Manusia memiliki hati yang demikian sulit ditebak. Meski berparas rupawan, belum tentu hatinya demikian. Dan perangai seseorang juga sangat ditentukan oleh hati tersebut.
Hati juga demikian sulit diajak kompromi ketika tengah bergolak. Bukankah kita pernahkah terbukti bersalah namun sukar sekali mengeluarkan minta maaf? Alasannya bisa beragam. Dapat karena orang yang dimintai maaf lebih muda, lebih miskin, atau status jabatannya lebih rendah.
Jika kita pernah mengalami demikian atau menyaksikan orang yang berperilaku begitu, yang bersangkutan sesungguhnya telah mengidap penyakit hati yang keras. Surat Al-Baqarah ayat 67-74 menggambarkan kondisi penyakit tersebut ketika mengisahkan tentang Bani Israil. Mereka dilukiskan sebagai orang-orang yang sulit menerima kebenaran meskipun bukti nyata telah hadir di depan mata. Hati mereka mengeras seperti batu, bahkan bisa lebih keras lagi.

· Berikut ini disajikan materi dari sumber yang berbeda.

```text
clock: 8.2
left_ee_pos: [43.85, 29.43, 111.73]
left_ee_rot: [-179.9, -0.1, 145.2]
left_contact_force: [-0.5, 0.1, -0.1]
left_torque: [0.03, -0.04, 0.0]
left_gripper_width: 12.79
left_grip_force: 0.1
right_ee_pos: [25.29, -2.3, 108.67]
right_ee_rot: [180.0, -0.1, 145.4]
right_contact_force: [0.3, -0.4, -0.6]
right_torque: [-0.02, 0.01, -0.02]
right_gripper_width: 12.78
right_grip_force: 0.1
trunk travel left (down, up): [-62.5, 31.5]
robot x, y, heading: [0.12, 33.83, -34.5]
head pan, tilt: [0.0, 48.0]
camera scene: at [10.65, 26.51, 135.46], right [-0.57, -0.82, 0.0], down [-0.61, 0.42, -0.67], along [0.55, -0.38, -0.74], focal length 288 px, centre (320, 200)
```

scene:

Penyakit ini susah disembuhkan karena yang mesti dihadapi penderitanya adalah dirinya sendiri. Egoisme, gengsi, atau perasaan paling istimewa, biasanya menjadi biang keladi mengapa hati seseorang membatu sehingga sukar dimasuki kebenaran dan kebaikan yang datang dari luar dirinya.
Namun, susah disembuhkan bukan berarti tidak bisa diobati. Suatu hari seorang laki-laki datang mengadu kepada Rasulullah tentang hatinya yang keras (qaswatul qalb). Nabi menjawab:
إن أردت تلين قلبك، فأطعم المسكين، وامسح رأس اليتيم
Artinya: Jika kamu ingin melunakkan hatimu maka berilah makan orang miskin, dan usaplah kepala anak yatim. (HR Al-Hakim dalam Al-Mustadrak)
Dalam hadits tersebut, Rasulullah menganjurkan orag yang keras hatinya untuk melatih diri berempati dengan orang-orang lemah. Empati tersebut diwujudkan salah satunya dengan memberi makan orang miskin. Makan adalah di antara kebutuhan primer (hâjiyât) setiap manusia. Penghasilan orang miskin sering hanya bisa mencukupi keperluan pokok tersebut tanpa bisa menambah kebutuhan sekunder lainnya. Lebih dari miskin disebut faqîr. Keduanya merupakan kelompok rentan yang sama-sama membutuhkan uluran tangan.
Ibnu Rajab al-Hanbali saat menjelaskan hadits ini mengatakan bahwa bergaul dengan orang-orang miskin dapat meningkatkan rasa ridha dan syukur seorang hamba atas nikmat yang dikaruniakan oleh Allah. Sebaliknya, bergaul dengan orang kaya potensial membuatnya kurang menghargai rizki yang diterimanya.
Selanjutnya adalah mengusap kepala anak yatim. Kata “mengusap” di sini merupakan kiasan dari anjuran untuk menyayangi, berlemah lembut, dan mengayomi mereka. Tentang hal ini, Nabi bersabda:
من مسح رأس يتيم أو يتيمة لم يمسحه إلا لله ، كان له بكل شعرة مرت عليها يده حسنات ، ومن أحسن إلى يتيمة أو يتيم عنده ، كنت أنا وهو في الجنة كهاتين ، وقرن بين أصبعيه
Artinya: Barang siapa yang mengusap kepala anak yatim laki-laki atau perempuan hanya karena Allah, baginya setiap rambut yang diusap dengan tangannya itu mengalirkan banyak kebaikan. Dan barang siapa berbuat baik kepada anak yatim perempuan atau laki-laki yang dia asuh, aku bersama dia di surga seperti ini (Nabi menyejajarkan dua jarinya).
Dalam hadits itu, Allah memberikan kebaikan kepada orang-orang yang mengusap kepala anak yatim. Jumlah rambut di hadits ini merupakan ilustrasi dari kebaikan yang tak terhitung sebagaimana tak terhitungnya jumlah rambut kepala orang. Artinya, sebanyak apa kebaikan seseorang kepada anak yatim, sebesar itu pula Allah berikan kebaikan kepadanya.
Inilah mengapa hati yang keras menjadi mudah melunak, terbuka terhadap kebenaran dan kebaikan. Sebab, Sang Penguasa Hati sedang berada di pihaknya. Wallah a’lam.